_WHAT IS ASKED_
1 – Show the exact text of the document segment starting from "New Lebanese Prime" and stopping at the end of "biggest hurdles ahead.".
2 – I need the document segment continued from the place where it stops.
start DOCUMENT SEGMENT
Search
Search

Government Formation

The top challenges facing Lebanon’s new government

New Lebanese Prime Minister Najib Mikati gestures as he speaks to the press at the Presidential Palace on Sept. 10. (Mohamed Azakir/Reuters)

Lebanon’s new government, approved by Parliament after more than a year of political deadlock, has its work cut out as it seeks to rescue the country from one of its worst-ever economic meltdowns.

Fuel and medicine are in short supply, power blackouts last most of the day, more than three out of four people have been plunged below the poverty line and many of those who can are leaving the country.

Here is a look at the most pressing issues for Prime Minister Najib Mikati and his 24-member cabinet, and at the biggest hurdles ahead.

What are the top priorities?

The new government, approved by Parliament on Monday, desperately needs to lift Lebanon out of what the World Bank has called one of the world’s worst economic crises since the 1850s.

The lira has lost almost 90 percent of its value against the dollar on the black market, inflation has soared and people’s savings are trapped in banks.

With foreign currency reserves plummeting, the cash-strapped state has been struggling to maintain subsidies on basic goods.
end DOCUMENT SEGMENT
start COLLECTED MATERIAL
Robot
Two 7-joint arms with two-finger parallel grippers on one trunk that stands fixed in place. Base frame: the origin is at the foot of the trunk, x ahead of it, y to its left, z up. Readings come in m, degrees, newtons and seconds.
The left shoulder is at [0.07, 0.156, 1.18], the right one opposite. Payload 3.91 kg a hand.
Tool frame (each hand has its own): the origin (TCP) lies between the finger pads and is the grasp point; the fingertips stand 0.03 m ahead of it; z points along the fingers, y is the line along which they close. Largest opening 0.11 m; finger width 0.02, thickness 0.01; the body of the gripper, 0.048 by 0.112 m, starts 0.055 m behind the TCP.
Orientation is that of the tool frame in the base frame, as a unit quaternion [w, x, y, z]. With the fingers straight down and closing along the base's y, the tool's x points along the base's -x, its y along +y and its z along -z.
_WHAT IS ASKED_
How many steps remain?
end COLLECTED MATERIAL
_TASK RESULTS_
1 –
New Lebanese Prime Minister Najib Mikati gestures as he speaks to the press at the Presidential Palace on Sept. 10. (Mohamed Azakir/Reuters)

Lebanon’s new government, approved by Parliament after more than a year of political deadlock, has its work cut out as it seeks to rescue the country from one of its worst-ever economic meltdowns.

Fuel and medicine are in short supply, power blackouts last most of the day, more than three out of four people have been plunged below the poverty line and many of those who can are leaving the country.

Here is a look at the most pressing issues for Prime Minister Najib Mikati and his 24-member cabinet, and at the biggest hurdles ahead.

2 –
Petrol and medicine have become scarce, and the state provides barely two hours of electricity a day.

“The first priority for the government really will be to stem the collapse,” said Maha Yahya, the director of the Carnegie Middle East Center.

Subsidies need to be lifted and a social safety net put in place to ease the blow on the most vulnerable, she said.

To do this, analysts have said, the cabinet will need to relaunch talks with the International Monetary Fund to unlock billions of dollars in financial aid.

Lebanon, after defaulting on its debt in March 2020 for the first time in history, started talks with the IMF, but these quickly hit a wall amid bickering over who should bear the brunt of the losses.

What are the biggest hurdles?

The international community has demanded sweeping reforms and a forensic audit of the country’s central bank before any financial assistance is disbursed.

The previous government in 2020 announced a rescue road map that included electricity sector reform, a restructuring of the banking sector and the lifting the official dollar peg.

But these steps have yet to be implemented.

As for the central bank audit, it too has stalled, with the central bank claiming it could not provide the auditing firm with some of the required documents because of banking secrecy rules.

The finance expert Mike Azar said that reforming the commercial banking sector and central bank, as well as restructuring the public sector, would be key for any deal with the IMF.

“There isn’t anything you can do short of these two major restructurings,” he told AFP.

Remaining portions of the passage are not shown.